● **Required actions**:
1. I need one stretch of the text excerpt verbatim, from "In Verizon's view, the" to "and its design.".
2. Produce the text that comes next in the text excerpt.

● **Text excerpt**:

-=-=-

Id. § 2702(c). We refer to this as the “emergency exception.”

Here, Alexander challenges the district court's determination that Verizon is protected from liability under sections 2703(e) and 2707(e) based on the emergency exception.13 Alexander argues generally that the information provided by Detective Gilley to Verizon regarding the alleged emergency lacked enough specificity for Verizon's reliance on it to be in good faith. Alexander also faults Verizon for failing to take additional steps to challenge Detective Gilley's assessment of the situation as an “emergency.” The fact that Detective Gilley successfully filled out a form, in Alexander's view, is not enough.

In Verizon's view, the SCA allowed Verizon to rely in good faith on Detective Gilley's written representations, and Alexander has no factual allegations that could plausibly show Verizon acted in bad faith. Verizon also argues that asking its representatives to question the emergency assessments of police officers is inconsistent with the statute and its design.

The term “good faith” appears twice in the provisions relevant to this case. First, for a provider to qualify under the emergency exception, the provider must “in good faith, believe[ ] that an emergency involving danger of death or serious physical injury to any person requires disclosure without delay of information relating to the emergency.” 18 U.S.C. § 2702(c)(4) (emphasis added). A good faith belief in the existence of an emergency is therefore required for § 2702(c)(4) to qualify as the “statutory authorization” for § 2703(e)'s grant of immunity. Second, “good faith reliance” on this statutory authorization is required to trigger § 2707(e)'s “complete defense”—insulating the emergency exception in a second analytical layer of “good faith.” Id § 2707(e).

“Good faith” is not defined by the SCA. Moreover, courts examining § 2707(e) have differed on whether “good faith” should be determined using an objective or a subjective test. See generally Robert D. Brownstone & Tyler G. Newby, Data Sec. & Privacy Law § 9:30 (2017). Only three circuits have weighed in on the issue: the Seventh, Ninth, and Tenth Circuits. See Sams, 713 F.3d at 1180; McCready v. eBay, Inc., 453 F.3d 882, 892 (7th Cir. 2006); Davis v. Gracey, 111 F.3d 1472, 1484 (10th Cir. 1997). As such, this is an issue of first impression in our circuit.

The Seventh and Tenth Circuits, on the one hand, have supported an objective approach. In McCready, the Seventh Circuit looked only to the subpoena at issue to determine that eBay's compliance with the subpoena was in good faith. 453 F.3d at 892. Similarly, in Davis, the Tenth Circuit held that “[t]o be in good faith, the officers' reliance must have been objectively reasonable.” 111 F.3d at 1484. Because the warrant was valid and encompassed the seized equipment, the court concluded that the officers' reliance was objectively reasonable. Id.

-=-=-

● **Data**:
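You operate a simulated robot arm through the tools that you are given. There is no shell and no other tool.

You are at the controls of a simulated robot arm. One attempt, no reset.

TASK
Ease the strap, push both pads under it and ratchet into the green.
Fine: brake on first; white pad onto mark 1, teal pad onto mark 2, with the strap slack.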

-=-=-

● **Written answers**:
1.
In Verizon's view, the SCA allowed Verizon to rely in good faith on Detective Gilley's written representations, and Alexander has no factual allegations that could plausibly show Verizon acted in bad faith. Verizon also argues that asking its representatives to question the emergency assessments of police officers is inconsistent with the statute and its design.

2.
The Ninth Circuit, on the other hand, more recently examined § 2707(e)'s “good faith reliance” defense and determined that it “should contain both an objective and subjective element.” Sams, 713 F.3d at 1180. In so holding, the court agreed with the general approach taken by the federal district court in Freedman v. America Online, Inc., 325 F.Supp.2d 638, 647–48 (E.D. Va. 2004), but created its own test.14 Id. at 1180–81. In Freedman, the district court noted that the available authority at that time supported an objective test for § 2707(e), yet concluded that the more appropriate test was a two-pronged standard used in cases interpreting a “nearly identical” provision under the ECPA: 18 U.S.C. § 2520(d). 325 F.Supp.2d at 647–49; see also Fox v. CoxCom Inc., 2012 WL 6019016, at *3 (D. Ariz. Dec. 3, 2012) (also applying the § 2520(d) two-pronged standard).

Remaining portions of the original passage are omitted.